Do this: Write out the whole document section again, unchanged.

━━━━━ Document section ━━━━━

Deconstructing Populism
John R. Bowen correctly notes that there are votes to be won with anti-Muslim propaganda, and not just on the fringes of the right: "In most of Europe, as in the United States, a new far-right populism has been gaining ground, and skilful politicians of the more moderate right have sought to reclaim some of those votes by joining in condemnation of Islam and the elites who supposedly coddled it." Islamophobia (not a term Bowen uses) has a currency and respectability that outright racism or other illiberal hatreds don't have, which is what makes it so very dangerous.
Bowen, professor for Socio-cultural Anthropology whose current research focuses on comparative social studies of Islam across the world, thus wastes no time getting to the point, beginning with the ubiquitous claims that European governments have followed multiculturalist policies that have prevented Muslims from integrating.
These policies have supposedly encouraged Muslim immigrant communities to remain separate and to nurture traditions and cultural practices, including religious extremism, in the heart of liberal, open-minded, tolerant Europe. This has breed violent extremism, the abuse of women, disrespect for sexual minorities and in general social tension between majority and minority peoples.
Deconstructing the multicultural myth
Bowen argues that this is simply not the case. The fact is that western Europe today sports a cultural and religious diversity that is the product of different post-war migratory patterns. It doesn't have much to do with the very different policies that host nations implemented when faced with the reality that these immigrant communities were there to stay for much longer than the authorities had planned, perhaps for good.

━━━━━ Dataset content ━━━━━

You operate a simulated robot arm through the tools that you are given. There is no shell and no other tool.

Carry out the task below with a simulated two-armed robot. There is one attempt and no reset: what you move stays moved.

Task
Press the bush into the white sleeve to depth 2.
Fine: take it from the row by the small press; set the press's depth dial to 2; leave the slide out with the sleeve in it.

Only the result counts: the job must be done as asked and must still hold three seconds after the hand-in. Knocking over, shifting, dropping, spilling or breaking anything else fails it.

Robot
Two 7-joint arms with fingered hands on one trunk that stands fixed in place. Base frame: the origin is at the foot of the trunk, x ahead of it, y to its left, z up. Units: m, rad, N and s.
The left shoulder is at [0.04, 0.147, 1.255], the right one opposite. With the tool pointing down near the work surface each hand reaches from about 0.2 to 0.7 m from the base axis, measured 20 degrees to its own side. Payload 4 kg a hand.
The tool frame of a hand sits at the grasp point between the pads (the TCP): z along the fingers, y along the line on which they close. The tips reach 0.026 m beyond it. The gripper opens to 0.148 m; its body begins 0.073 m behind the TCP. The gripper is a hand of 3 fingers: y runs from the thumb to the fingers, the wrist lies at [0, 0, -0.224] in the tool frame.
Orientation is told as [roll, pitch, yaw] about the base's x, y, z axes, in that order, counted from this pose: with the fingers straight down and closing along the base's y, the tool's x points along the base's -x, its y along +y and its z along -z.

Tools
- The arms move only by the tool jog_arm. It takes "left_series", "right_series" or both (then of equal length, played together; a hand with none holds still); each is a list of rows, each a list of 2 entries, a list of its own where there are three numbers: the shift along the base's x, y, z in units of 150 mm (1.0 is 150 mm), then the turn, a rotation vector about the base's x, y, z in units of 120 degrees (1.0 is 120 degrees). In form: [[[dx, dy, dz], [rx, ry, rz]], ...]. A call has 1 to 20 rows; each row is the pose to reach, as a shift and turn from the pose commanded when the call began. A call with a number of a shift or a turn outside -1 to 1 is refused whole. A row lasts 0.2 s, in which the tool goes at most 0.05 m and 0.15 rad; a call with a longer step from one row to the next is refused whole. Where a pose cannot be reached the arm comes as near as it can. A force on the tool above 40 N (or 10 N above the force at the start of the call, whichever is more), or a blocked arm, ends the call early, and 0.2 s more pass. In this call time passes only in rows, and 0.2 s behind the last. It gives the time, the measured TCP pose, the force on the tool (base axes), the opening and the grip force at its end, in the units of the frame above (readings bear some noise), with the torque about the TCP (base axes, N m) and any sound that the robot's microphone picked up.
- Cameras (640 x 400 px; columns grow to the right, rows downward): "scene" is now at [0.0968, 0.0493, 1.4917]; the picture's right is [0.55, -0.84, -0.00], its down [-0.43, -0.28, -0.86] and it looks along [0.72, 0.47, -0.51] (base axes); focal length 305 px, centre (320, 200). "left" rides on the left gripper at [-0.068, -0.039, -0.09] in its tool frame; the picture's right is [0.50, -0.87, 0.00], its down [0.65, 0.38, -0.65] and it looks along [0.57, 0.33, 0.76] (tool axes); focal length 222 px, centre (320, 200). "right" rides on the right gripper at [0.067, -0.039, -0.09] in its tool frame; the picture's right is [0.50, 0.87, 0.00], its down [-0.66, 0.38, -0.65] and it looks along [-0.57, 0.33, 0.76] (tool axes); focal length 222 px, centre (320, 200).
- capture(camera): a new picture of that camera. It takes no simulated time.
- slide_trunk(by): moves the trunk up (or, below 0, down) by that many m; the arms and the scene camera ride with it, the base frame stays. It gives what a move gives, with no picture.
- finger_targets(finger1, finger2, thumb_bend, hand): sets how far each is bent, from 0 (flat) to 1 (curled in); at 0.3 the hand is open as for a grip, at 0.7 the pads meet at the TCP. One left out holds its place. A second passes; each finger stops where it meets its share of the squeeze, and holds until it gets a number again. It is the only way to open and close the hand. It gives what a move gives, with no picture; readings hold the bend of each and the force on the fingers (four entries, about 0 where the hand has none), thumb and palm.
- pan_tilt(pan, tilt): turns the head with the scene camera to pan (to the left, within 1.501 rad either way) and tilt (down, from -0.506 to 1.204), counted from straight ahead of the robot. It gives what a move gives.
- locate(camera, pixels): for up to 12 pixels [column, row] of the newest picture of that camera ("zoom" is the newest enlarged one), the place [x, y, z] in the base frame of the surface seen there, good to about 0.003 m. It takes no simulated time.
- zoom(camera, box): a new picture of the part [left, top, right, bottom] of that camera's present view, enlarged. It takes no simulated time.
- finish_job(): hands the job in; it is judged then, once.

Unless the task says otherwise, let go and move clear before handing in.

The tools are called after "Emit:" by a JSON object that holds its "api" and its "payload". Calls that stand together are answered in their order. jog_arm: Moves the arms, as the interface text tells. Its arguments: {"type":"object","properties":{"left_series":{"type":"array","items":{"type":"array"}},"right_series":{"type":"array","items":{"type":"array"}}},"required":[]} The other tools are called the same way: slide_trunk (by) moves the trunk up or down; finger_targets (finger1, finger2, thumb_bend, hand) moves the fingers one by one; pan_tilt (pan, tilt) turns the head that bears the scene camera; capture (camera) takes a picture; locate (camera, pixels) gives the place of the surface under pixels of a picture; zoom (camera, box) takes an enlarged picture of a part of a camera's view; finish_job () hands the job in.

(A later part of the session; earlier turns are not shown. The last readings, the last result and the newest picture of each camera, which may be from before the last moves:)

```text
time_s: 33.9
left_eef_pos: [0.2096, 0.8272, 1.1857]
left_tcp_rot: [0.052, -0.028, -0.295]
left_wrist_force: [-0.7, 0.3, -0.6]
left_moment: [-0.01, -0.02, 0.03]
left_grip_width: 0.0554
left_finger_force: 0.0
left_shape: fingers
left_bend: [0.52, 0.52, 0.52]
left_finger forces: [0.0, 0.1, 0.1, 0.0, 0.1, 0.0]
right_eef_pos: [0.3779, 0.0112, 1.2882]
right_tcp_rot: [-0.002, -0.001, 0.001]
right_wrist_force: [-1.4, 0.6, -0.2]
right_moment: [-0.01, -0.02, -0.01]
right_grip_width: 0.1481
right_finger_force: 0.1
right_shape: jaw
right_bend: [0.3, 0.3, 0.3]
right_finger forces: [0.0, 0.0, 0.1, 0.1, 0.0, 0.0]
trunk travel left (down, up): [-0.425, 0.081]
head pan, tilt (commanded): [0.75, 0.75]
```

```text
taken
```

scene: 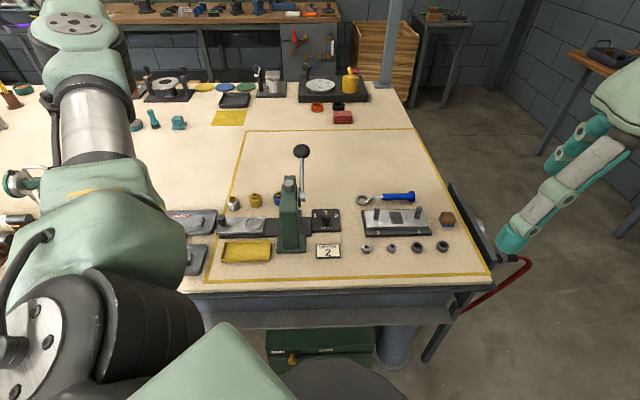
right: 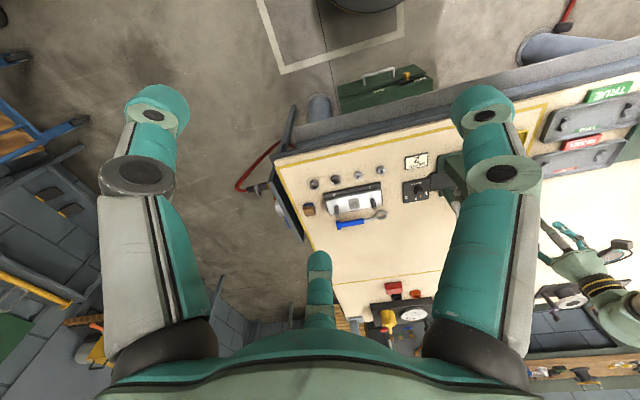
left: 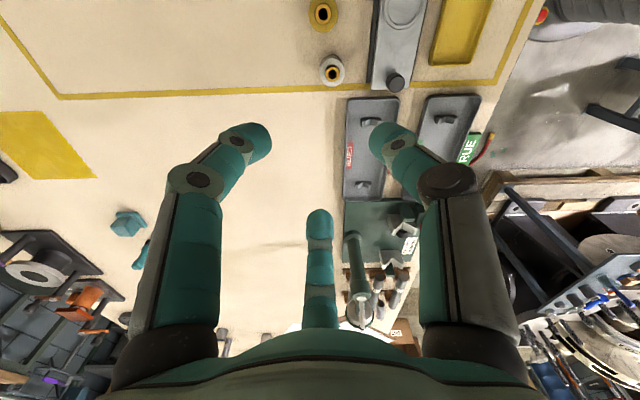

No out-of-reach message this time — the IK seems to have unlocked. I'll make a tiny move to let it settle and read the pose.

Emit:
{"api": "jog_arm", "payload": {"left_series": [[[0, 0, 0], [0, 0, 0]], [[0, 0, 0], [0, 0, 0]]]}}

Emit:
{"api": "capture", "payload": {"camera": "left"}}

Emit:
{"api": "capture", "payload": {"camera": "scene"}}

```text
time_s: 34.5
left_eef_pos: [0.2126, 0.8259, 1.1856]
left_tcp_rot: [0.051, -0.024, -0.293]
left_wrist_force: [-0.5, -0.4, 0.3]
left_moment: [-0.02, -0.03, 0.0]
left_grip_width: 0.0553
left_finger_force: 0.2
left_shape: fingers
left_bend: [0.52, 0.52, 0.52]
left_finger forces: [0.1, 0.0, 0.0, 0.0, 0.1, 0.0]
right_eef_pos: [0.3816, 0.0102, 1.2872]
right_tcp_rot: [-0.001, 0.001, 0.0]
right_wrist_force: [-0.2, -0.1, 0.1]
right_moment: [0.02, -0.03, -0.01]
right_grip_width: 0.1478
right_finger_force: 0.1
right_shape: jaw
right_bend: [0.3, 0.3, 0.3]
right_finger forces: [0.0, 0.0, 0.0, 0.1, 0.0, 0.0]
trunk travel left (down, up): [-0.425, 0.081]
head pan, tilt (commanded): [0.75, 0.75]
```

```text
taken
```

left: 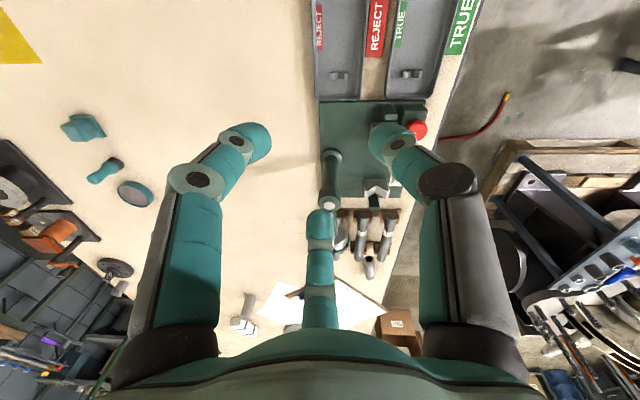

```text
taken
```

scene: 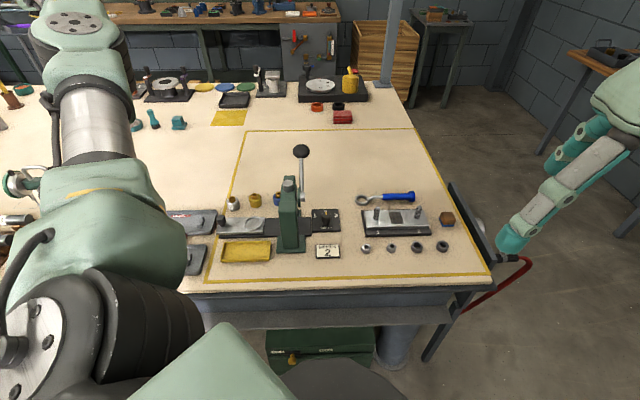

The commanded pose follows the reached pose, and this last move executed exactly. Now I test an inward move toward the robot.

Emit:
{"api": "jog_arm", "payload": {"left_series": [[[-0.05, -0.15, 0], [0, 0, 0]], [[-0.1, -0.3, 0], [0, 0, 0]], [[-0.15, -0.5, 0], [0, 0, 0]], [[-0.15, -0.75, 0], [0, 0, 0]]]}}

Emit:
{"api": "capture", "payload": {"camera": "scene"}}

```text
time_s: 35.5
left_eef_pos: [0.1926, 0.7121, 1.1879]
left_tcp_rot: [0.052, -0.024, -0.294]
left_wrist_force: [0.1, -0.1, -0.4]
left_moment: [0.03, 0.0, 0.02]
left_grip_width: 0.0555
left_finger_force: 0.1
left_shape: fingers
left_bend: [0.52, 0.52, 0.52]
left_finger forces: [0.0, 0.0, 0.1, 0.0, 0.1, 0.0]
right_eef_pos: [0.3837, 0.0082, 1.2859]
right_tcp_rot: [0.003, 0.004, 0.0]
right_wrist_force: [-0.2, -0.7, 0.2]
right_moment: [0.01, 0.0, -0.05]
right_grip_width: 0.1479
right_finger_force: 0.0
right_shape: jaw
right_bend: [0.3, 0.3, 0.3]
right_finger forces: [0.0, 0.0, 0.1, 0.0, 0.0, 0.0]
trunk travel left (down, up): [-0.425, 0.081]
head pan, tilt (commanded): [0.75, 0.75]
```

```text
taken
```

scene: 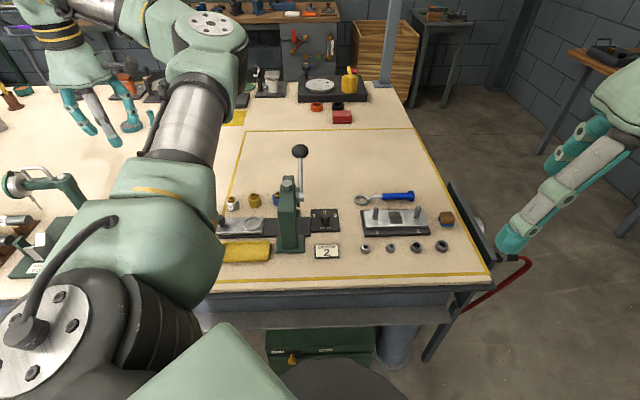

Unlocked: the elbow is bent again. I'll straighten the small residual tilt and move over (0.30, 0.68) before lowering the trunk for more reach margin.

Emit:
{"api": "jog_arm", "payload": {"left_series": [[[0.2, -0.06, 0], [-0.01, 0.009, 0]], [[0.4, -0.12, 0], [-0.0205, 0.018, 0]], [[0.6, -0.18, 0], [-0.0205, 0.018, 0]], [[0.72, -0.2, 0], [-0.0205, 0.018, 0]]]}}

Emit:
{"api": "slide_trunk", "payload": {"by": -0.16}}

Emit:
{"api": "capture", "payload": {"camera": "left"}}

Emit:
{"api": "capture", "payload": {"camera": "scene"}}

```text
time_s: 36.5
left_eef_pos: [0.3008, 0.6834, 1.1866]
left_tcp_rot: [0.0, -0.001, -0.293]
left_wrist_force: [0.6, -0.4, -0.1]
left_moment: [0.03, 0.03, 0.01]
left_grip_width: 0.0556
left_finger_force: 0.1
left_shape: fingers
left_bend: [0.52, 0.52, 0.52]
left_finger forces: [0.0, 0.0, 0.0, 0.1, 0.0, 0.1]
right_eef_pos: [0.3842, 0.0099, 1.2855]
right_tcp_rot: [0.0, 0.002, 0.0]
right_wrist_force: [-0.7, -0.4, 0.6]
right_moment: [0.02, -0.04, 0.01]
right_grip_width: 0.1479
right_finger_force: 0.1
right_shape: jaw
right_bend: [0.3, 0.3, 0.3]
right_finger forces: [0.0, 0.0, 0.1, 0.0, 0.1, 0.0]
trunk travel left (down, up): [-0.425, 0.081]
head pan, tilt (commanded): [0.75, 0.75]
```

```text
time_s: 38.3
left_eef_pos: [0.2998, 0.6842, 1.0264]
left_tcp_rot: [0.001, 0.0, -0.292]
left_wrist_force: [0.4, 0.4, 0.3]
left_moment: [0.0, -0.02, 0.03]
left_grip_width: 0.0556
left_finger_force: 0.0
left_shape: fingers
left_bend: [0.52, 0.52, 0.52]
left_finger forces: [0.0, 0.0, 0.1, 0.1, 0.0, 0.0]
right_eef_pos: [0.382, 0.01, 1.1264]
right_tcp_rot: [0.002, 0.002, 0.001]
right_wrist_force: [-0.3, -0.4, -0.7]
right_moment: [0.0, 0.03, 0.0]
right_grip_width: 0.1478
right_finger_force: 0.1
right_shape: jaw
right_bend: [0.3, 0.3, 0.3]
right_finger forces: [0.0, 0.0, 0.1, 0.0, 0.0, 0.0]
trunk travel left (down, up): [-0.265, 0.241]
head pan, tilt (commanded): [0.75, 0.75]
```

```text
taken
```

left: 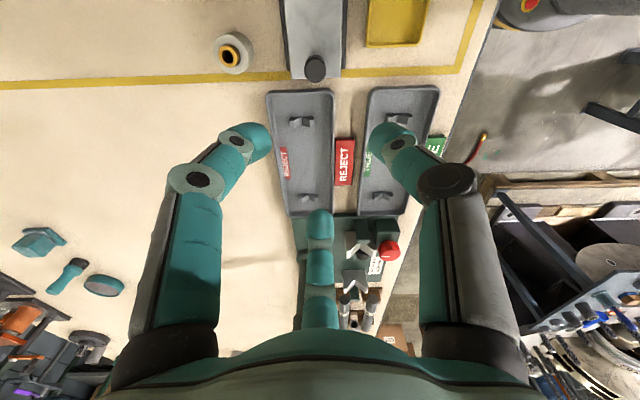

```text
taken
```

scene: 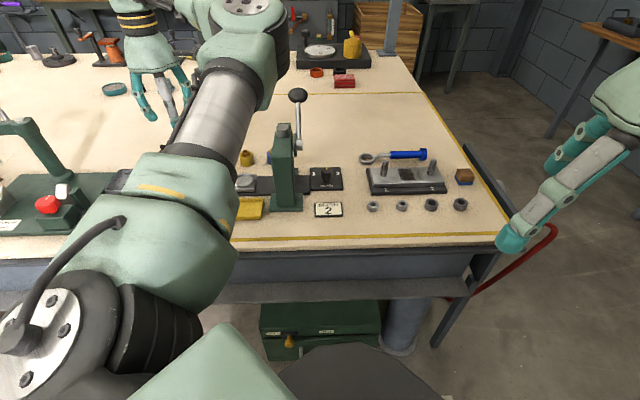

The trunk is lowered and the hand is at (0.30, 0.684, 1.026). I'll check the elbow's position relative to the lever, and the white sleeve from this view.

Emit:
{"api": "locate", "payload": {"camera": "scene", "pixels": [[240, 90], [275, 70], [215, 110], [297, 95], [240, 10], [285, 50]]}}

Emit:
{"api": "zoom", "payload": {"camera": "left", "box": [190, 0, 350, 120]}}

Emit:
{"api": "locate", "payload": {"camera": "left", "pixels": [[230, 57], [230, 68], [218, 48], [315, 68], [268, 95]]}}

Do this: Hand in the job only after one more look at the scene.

━━━━━

The reply:
Deconstructing Populism
John R. Bowen correctly notes that there are votes to be won with anti-Muslim propaganda, and not just on the fringes of the right: "In most of Europe, as in the United States, a new far-right populism has been gaining ground, and skilful politicians of the more moderate right have sought to reclaim some of those votes by joining in condemnation of Islam and the elites who supposedly coddled it." Islamophobia (not a term Bowen uses) has a currency and respectability that outright racism or other illiberal hatreds don't have, which is what makes it so very dangerous.
Bowen, professor for Socio-cultural Anthropology whose current research focuses on comparative social studies of Islam across the world, thus wastes no time getting to the point, beginning with the ubiquitous claims that European governments have followed multiculturalist policies that have prevented Muslims from integrating.
These policies have supposedly encouraged Muslim immigrant communities to remain separate and to nurture traditions and cultural practices, including religious extremism, in the heart of liberal, open-minded, tolerant Europe. This has breed violent extremism, the abuse of women, disrespect for sexual minorities and in general social tension between majority and minority peoples.
Deconstructing the multicultural myth
Bowen argues that this is simply not the case. The fact is that western Europe today sports a cultural and religious diversity that is the product of different post-war migratory patterns. It doesn't have much to do with the very different policies that host nations implemented when faced with the reality that these immigrant communities were there to stay for much longer than the authorities had planned, perhaps for good.